SMS was about ensuring that all aspects of operations are looked at for purposes and in the name of maximizing safety and making safety not an element that you look at from this area, that area, another area, and have a program for those areas, but to look at the whole operation of the company in order to ask how you ensure the operations are safe.

That would be my best interpretation of your question, and Luc has more.

5:05 p.m.

Director General, Rail Safety, Department of Transport

Luc Bourdon

The safety management system is a regulation that has 12 elements, so in order to be in compliance with the safety management system the railway will develop everything in place, the proper procedures and the program, in order to meet those 12 elements. But the company can also have its own safety program that could have 20 or 25 elements. That's the difference between the two. One is what is required by regulation. The other one you can expand.

5:05 p.m.

Conservative

Ted Falk Conservative Provencher, MB

Typically a railway safety program would be in compliance and run in tandem, or parallel, or even congruent with the safety management system.

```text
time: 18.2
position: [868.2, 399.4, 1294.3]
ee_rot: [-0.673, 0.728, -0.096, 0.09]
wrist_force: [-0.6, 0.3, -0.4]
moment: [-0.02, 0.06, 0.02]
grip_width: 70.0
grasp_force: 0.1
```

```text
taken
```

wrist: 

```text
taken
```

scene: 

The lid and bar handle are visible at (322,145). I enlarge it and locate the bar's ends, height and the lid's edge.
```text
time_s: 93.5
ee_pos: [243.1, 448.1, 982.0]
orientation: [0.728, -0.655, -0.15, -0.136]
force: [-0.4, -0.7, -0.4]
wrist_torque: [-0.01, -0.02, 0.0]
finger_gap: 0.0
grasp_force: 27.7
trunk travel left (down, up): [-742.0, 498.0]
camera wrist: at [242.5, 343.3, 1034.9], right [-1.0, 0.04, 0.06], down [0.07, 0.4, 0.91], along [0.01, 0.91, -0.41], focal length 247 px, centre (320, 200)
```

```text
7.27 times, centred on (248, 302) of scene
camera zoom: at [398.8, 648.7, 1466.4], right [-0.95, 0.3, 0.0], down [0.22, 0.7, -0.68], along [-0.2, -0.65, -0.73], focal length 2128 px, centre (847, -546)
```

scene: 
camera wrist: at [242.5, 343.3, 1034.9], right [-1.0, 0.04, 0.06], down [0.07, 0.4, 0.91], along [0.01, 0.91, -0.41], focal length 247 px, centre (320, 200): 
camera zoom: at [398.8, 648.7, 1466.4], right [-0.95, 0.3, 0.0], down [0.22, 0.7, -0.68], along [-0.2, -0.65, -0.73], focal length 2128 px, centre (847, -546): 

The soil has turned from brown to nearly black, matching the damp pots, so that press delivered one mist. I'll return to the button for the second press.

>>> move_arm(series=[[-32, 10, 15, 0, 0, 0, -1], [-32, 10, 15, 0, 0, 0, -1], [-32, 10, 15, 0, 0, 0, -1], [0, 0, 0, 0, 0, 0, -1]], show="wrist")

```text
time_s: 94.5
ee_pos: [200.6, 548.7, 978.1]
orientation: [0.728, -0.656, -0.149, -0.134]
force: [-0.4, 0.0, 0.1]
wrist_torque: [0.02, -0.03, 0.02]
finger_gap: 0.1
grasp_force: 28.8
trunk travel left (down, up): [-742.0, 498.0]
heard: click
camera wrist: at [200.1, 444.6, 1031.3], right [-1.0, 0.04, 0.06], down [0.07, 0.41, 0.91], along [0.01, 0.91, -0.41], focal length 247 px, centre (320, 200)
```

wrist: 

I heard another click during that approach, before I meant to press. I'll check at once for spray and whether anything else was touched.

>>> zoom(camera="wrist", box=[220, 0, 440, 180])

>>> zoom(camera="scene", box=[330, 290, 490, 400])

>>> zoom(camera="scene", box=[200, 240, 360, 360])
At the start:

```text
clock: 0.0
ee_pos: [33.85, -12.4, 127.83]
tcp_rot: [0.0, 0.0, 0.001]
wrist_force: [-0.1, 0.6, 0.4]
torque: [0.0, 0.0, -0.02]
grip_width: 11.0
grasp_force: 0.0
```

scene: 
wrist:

Your officials who attended the House Standing Committee on Transport, Infrastructure and Communities suggested they had made an error in using a three-year cycle for conducting the audit and were suggesting that maybe a five-year cycle would have been more appropriate. Is that still the opinion of the department?

5:05 p.m.

Deputy Minister, Department of Transport

Louis Lévesque

I'll turn to Luc on that one.

5:05 p.m.

Director General, Rail Safety, Department of Transport

Luc Bourdon

Yes, three years was maybe a bit ambitious, especially now with the amendment to the act whereby we're getting 46 more key elements in the system, so now we've gone up to 76. With the amount of inspections we conduct on a yearly basis, that provides us with a lot of information on the railway. So we could have more distance between the audits as long as we still conduct our inspections on a regular basis to get information and the compliance profile of that railway.